In the past, many farmers also raised pigs that were fed with plant waste. This created another win-win situation. The plants and parts of plants that humans didn’t or couldn’t eat were used to fatten up pigs. Plant waste was recycled as pig feed. Kitchen waste (that now makes up 40% of the garbage going to our landfill) was also turned into pig feed. According to the SCMP, the recent increase in the garbage going to our landfill can partly be attributed to the reduction in the number of pig farms in Hong Kong.
Today, growing crops and raising animals together is not possible. It is illegal to keep pigs or chickens without a license. Due to fear of swine and bird flu and to reduce pollution, the Hong Kong Government has not only stopped issuing licenses, but has been buying back existing licenses.
Rather than making us safer, the Government has simply outsourced the oversight of meat production to mainland officials. The Government’s position is that animals should not be raised in proximity to large population centres such as Hong Kong. However, prior to the opening of China in the 1980’s, most of the meat consumed in Hong Kong was in fact produced locally.

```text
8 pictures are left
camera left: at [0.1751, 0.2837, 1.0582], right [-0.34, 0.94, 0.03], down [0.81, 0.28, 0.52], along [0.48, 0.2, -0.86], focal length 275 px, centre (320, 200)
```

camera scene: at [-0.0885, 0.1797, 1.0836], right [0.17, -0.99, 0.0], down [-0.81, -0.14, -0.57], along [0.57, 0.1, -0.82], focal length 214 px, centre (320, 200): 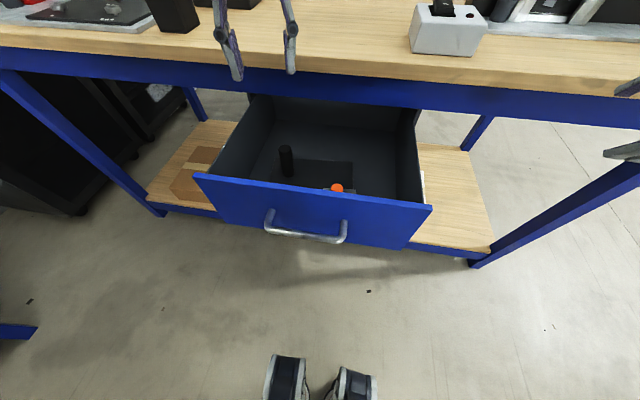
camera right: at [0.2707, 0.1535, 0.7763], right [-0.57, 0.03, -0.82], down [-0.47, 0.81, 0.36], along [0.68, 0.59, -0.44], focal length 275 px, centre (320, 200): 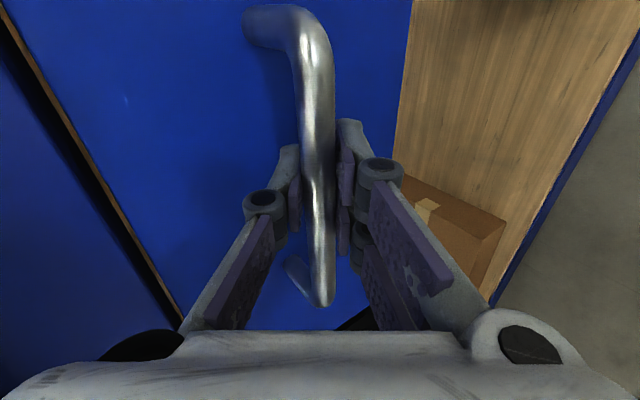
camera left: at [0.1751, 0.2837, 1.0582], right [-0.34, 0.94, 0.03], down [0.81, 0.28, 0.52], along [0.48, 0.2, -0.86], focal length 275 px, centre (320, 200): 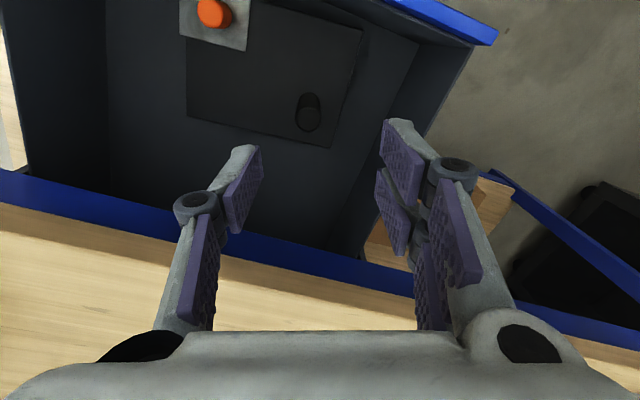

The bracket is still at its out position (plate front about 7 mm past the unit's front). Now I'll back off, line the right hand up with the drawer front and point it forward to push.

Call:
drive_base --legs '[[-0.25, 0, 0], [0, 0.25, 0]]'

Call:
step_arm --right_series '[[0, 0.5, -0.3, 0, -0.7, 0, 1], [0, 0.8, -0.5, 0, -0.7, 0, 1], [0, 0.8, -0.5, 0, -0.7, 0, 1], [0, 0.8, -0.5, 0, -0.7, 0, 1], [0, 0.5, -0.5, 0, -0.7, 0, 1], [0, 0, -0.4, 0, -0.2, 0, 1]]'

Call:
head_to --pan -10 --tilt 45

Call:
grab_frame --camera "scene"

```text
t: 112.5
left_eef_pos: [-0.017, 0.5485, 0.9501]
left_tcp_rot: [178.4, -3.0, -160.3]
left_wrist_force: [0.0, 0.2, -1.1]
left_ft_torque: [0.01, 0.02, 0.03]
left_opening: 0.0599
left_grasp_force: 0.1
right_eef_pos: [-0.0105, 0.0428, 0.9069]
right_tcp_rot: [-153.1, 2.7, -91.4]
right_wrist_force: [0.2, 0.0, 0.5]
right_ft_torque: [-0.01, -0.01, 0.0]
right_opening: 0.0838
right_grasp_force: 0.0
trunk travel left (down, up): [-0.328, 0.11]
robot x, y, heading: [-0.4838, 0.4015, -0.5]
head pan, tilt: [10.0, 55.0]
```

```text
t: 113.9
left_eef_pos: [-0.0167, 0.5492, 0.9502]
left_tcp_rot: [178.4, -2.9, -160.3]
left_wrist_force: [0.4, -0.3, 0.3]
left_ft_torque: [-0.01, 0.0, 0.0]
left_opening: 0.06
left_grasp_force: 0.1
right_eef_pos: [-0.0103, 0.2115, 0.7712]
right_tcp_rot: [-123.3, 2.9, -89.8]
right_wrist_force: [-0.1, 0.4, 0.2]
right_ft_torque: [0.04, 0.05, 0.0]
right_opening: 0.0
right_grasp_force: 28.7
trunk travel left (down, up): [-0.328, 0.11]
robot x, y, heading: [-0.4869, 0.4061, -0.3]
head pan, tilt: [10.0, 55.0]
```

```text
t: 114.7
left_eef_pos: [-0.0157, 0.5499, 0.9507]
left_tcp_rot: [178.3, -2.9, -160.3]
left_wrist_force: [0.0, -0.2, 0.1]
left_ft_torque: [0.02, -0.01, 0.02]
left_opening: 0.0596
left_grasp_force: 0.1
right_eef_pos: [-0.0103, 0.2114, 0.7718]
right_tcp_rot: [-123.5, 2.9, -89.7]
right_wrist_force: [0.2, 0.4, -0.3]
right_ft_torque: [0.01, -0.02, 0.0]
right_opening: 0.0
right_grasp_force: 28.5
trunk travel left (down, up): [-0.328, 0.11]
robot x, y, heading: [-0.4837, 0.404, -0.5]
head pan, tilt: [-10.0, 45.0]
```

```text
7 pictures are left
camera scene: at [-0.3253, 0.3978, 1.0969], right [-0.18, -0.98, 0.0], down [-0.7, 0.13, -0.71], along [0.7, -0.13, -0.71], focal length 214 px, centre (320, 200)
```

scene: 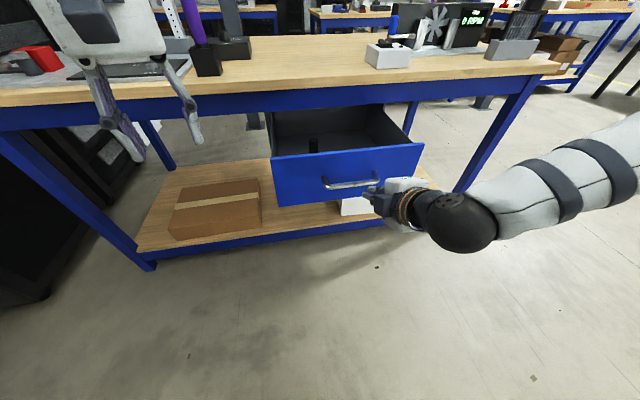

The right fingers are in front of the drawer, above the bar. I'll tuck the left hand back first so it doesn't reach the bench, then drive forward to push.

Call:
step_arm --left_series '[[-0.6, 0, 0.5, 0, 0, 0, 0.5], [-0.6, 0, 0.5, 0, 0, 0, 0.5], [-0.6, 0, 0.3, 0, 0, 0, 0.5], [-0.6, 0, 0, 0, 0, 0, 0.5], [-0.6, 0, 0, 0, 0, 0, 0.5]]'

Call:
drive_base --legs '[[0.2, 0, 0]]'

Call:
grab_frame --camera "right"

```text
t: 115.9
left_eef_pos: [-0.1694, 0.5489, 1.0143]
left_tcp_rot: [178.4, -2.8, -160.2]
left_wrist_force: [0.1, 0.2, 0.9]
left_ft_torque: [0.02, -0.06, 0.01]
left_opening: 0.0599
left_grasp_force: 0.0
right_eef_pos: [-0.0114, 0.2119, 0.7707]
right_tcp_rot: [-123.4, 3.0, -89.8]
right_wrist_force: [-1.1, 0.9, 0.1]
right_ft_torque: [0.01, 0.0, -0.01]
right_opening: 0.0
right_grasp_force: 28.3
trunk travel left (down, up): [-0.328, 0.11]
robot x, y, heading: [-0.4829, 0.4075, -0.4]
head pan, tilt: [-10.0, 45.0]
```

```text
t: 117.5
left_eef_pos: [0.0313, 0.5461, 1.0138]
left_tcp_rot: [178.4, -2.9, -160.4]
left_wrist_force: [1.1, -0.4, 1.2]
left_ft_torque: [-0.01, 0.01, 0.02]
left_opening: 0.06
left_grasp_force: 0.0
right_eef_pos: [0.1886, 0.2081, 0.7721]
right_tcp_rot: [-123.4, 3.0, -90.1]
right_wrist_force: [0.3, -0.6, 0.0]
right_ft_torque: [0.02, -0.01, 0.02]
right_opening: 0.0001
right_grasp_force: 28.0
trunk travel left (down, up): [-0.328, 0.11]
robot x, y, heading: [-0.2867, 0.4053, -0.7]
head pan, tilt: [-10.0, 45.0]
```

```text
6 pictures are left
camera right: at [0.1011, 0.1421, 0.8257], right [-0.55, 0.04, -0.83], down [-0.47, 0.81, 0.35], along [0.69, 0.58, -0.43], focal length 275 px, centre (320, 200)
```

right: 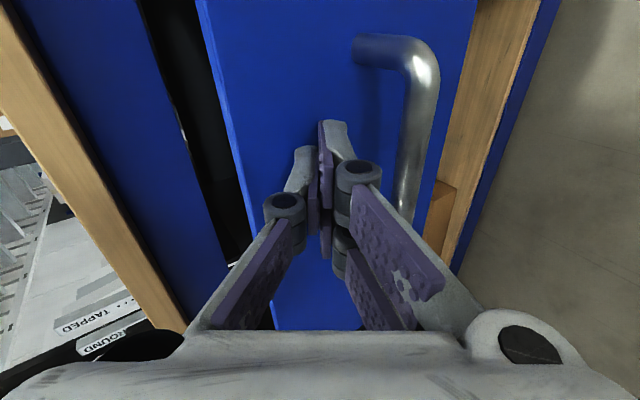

According to the former head of the veterinary unit at the Agriculture, Fisheries and Conservation Department (AFCD), the policy of shifting meat production to the mainland has in fact made us less safe. Animals reared on Hong Kong farms are raised under strict Government inspection regimes. Conditions on the mainland are significantly laxer. In our interconnected world, zoonotic diseases (diseases transmitted between animals and humans) from farms in the mainland are now just a bus, truck or train ride away.
Animals and humans have been living in close proximity since humans learned how to domesticate animals. The primary cause of zoonotic diseases today is the unhealthy conditions under which animals are being raised. According to the National Academy of Sciences, intensive food-animal production has epidemiological consequences. Animals are permanently housed and not allowed to graze. They are raised as a single species in crowded conditions. And sick animals are helped to survive (with antibiotics) and excrete pathogens. These conditions promote the incubation and spread of diseases.
By reversing the policy of transferring meat production to China and allowing integrated farms to exist, the Government can ensure the safe production of meat, decrease farmers reliance on chemical pesticides and herbicides and reduce the amount food waste going into the landfill. This however may not be a priority for a Government that seems intent on turning our farm land into concrete jungles in the name of economic development.